A la Iglesia le ha gustado exhibir poder y riqueza, un estilo teatralizado en la pompa de la Semana Santa

Un nazareno de la hermandad de Santa Genoveva, en Sevilla.
Un nazareno de la hermandad de Santa Genoveva, en Sevilla.marcelo del pozo (reuters)

Cuando yo era niño y llegaba la Semana Santa, sólo ponían rezos y música clásica en la radio. Eran días funerales, y parece que esa música es la más adecuada para la muerte. El gran historiador de arte Ernst H. Gombrich presumía de haber sido quien comunicó a Churchill y al mundo la noticia del final de Hitler, y contaba una anécdota musical. Trabajando en los cuarteles de la BBC, analizaba desde algún lugar de Inglaterra las transmisiones de las emisoras alemanas durante la II Guerra Mundial.

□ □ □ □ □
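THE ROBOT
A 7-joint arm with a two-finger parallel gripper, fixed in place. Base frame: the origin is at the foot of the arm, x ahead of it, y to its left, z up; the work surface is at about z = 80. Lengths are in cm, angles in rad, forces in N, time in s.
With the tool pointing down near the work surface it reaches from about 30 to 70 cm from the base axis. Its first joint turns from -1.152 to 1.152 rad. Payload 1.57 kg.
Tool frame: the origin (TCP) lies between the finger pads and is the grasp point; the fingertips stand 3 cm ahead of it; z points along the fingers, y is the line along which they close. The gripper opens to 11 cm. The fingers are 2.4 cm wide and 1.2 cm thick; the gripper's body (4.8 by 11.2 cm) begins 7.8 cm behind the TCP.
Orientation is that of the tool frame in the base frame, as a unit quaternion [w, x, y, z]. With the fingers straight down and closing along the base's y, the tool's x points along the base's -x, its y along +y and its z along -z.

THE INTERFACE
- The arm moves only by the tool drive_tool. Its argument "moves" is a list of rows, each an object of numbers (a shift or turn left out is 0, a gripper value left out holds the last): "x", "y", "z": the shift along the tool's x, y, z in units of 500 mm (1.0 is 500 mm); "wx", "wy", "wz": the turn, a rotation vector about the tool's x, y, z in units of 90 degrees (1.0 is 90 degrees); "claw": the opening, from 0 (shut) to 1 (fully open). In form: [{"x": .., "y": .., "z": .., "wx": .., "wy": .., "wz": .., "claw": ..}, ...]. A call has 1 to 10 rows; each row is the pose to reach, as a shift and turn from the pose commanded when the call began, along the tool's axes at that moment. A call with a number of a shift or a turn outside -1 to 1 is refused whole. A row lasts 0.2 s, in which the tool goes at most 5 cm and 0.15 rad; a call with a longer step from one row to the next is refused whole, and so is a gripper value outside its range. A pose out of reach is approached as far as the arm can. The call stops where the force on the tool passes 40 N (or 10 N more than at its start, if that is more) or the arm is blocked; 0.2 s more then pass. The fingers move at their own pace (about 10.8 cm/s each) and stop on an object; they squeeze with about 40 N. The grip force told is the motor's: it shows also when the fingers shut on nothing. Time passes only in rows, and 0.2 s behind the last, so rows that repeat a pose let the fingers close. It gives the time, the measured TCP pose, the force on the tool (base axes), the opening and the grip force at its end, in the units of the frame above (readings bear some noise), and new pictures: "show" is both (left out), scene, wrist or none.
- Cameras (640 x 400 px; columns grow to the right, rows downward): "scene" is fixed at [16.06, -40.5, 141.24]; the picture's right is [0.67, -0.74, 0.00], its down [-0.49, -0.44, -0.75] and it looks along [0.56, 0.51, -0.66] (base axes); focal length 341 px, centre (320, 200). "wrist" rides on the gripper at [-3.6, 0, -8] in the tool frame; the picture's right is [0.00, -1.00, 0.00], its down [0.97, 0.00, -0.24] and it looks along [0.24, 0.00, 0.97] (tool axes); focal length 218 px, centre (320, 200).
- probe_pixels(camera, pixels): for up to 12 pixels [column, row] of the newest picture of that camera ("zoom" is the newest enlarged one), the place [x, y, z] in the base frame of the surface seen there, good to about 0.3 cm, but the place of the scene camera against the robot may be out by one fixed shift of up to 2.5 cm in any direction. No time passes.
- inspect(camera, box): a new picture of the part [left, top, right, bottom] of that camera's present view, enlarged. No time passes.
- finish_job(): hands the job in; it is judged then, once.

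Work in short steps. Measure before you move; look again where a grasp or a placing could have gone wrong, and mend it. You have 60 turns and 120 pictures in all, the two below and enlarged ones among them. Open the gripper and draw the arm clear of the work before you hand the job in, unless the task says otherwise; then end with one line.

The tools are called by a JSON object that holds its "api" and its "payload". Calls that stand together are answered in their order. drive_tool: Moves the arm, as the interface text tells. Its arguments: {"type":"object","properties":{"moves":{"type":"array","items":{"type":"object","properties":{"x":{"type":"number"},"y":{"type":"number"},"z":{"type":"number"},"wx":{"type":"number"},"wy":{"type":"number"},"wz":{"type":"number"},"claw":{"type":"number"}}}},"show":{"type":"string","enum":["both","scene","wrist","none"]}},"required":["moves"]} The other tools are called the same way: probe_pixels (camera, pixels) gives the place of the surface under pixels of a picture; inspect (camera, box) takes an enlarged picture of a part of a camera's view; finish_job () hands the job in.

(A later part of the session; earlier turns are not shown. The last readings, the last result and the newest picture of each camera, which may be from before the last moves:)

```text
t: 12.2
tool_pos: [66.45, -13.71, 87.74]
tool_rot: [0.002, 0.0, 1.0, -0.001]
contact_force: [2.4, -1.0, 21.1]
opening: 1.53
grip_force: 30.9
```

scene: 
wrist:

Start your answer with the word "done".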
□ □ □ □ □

En la primavera de 1945 la radio berlinesa anunció una inminente declaración de suma importancia y empezó a transmitir lo que Gombrich llama “música solemne”. Hombre culto, el historiador de arte identificó la pieza en cuanto oyó las primeras notas: el adagio de la séptima sinfonía de Bruckner, dedicado a la muerte de Wagner. Aquella música únicamente podía significar dos cosas: o Alemania se había rendido, o Hitler había muerto.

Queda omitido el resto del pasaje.